_Text passage:_
Old Emma, then the county seat of Crosby County, Texas, boasted a population of about 250 citizens. In the county at that time there were 22 qualified voters and one bathtub, the latter 16 miles away.

 

On this Christmas Day R. R. Travis and his wife, with their son, and two daughters, migrated to Crosby County and settled upon a large tract of land lying immediately west of the village. A couple of months later W. E. McLaughlin, with his wife, four sons, and one daughter, arrived at their newly purchased ranch just east of the county seat.

 

One of the Travis girls was named Pearle; one of the McLaughlin boys was named Edd. Both immediately enrolled in the little wooden school building in the village and began the task of growing up and getting an education. During the intervening years until 1910 each saw and indifferently endured the other as just another kid in school.

 

Having been reared on a ranch, Edd, with his brothers, spent many hours, when not in school, riding the range in the cowboy's garb (of that day‑not to be confused with the glamorous trappings of the modern movie and television conception), "tailing up" cattle, fixing greasy windmills, mending wire fences, digging postholes, branding, driving cattle to market, breaking "broncs," and riding out the sandstorms of the Spring, the blazing heat of the Summer, the northers and the rains and the snows of the Winter.

 

Shortly after settling in the county, Edd's father became a director of the local bank, to which Edd gradually acquired the habit of repairing when in town during his occasional idle hours. Shortly Edd noticed that the cashier and other employees were always "dressed up" on weekdays, while he himself spent his working hours in the dusty, greasy, uncomfortable garb of the range. He also began to notice that the "bankers" apparently worked not at all, while the cowboy's work was never done.

 

As the result of this comparative study, the apparent ease and comfort of the banking profession made a deep impression upon Edd and led him to the conclusion that he, too, would like to be a banker.

 

Graduating from the little school in Old Emma in 1910, he spent the following Summer in the arduous labor of carrying the chain and driving the stakes in the surveying and laying out of the new town of Ralls just then being founded on the open prairie about four miles from Old Emma. Following this, in September of that year, and upon the opening of the West Texas State College in Canyon, Texas, he enrolled as one of the first students of that institution. As he had constantly importuned his father to open a bank in the new town of Ralls, the latter finally agreed to do so, and built a small, one-room building at one corner of the public square on the new townsite. Thus was established the McLaughlin financial institution that is today housed in its beautiful new and commodious building, operated under the direction of Edd and his brother Marvin as its executive officers.

 

Two years after Edd graduated at Old Emma and enrolled in the college in Canyon, Pearle also graduated and herself enrolled in the same college‑not because Edd had done so, but because it was the only institution of higher learning in all of west Texas‑a territory as large as the State of Pennsylvania. Her primary purpose was to obtain a teacher's certificate; her secondary interest may have been directed toward the college bachelor students. Be this as it may, it has been definitely established that upon her return home for the Christmas vacation and holidays, she and Edd "saw" each other for the first time in their lives; this ripened into an ardent courtship, and they were married June 4, 1916. Thus was formed the team of "Pearle and Edd" as they have been known through the years to their friends and neighbors, in banking and civic circles throughout Texas, across the U.S.A., and later in Rotary circles around the world.

_Job 1:_ Take the text passage and repeat only what runs from "Old Emma, then" through "kid in school.".
_Job 2:_ Resume the text passage where it left off.

_Material:_

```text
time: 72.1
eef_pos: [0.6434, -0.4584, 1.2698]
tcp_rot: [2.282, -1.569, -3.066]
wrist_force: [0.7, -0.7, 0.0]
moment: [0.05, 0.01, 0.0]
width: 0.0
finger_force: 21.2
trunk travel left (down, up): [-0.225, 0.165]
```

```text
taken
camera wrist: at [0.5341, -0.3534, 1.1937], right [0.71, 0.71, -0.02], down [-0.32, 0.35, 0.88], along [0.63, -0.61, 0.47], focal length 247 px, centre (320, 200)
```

_Exercise result 1:_
Old Emma, then the county seat of Crosby County, Texas, boasted a population of about 250 citizens. In the county at that time there were 22 qualified voters and one bathtub, the latter 16 miles away.

 

On this Christmas Day R. R. Travis and his wife, with their son, and two daughters, migrated to Crosby County and settled upon a large tract of land lying immediately west of the village. A couple of months later W. E. McLaughlin, with his wife, four sons, and one daughter, arrived at their newly purchased ranch just east of the county seat.

 

One of the Travis girls was named Pearle; one of the McLaughlin boys was named Edd. Both immediately enrolled in the little wooden school building in the village and began the task of growing up and getting an education. During the intervening years until 1910 each saw and indifferently endured the other as just another kid in school.

_Exercise result 2:_
 

With the opening of the bank in Ralls, almost coincidentally with the opening of the town itself, and for the next two decades thereafter, many civic problems presented themselves for solution: the removal of the Post Office from Old Emma to the new town; the fight with the railroad companies to compel the stopping of their trains in Ralls; the procuring of electric power, water, telephone, telegraph, and gas; the organization of a chamber of commerce and of women's civic clubs; provision for public schools; establishment of churches and buildings for various religious faiths represented among the rapidly growing populace; the fostering of immigration to Ralls and its territory of northern and western Texas; and the innumerable other benefits and improvements of like nature.

 

All this took money‑lots of money; and, more than this, it took individual effort. In this entire civic endeavor, through approximately 20 years, Edd took a leading part. He served as president of the Ralls Chamber of Commerce; he later became active in the Regional West Texas Chamber of Commerce; he served as chairman of innumerable committees charged with procuring, building, and establishing the various facets of progress noted above; he travelled the miles then (as he has in later years for Rotary) to promote the welfare, expansion, and growth of his beloved town. As his experience and ability in the banking profession grew and became recognized throughout Texas, he was elected president of the South Plains Bankers Association and district chairman (for west Texas) of the Texas Bankers Association. In the latter organization he held many committee appointments through the years, as well as serving as its treasurer.

 

IN the early 1920s Edd was one of the organizers of ‑the Boy Scout movement in Ralls; and with the formation of the South Plains Council shortly there‑, after, Edd became the Council's financial chairman, which post he held, to the financial profit of the Council, for many years. He is holder of the Silver Beaver Award in the Council and has held one or more offices on the regional level.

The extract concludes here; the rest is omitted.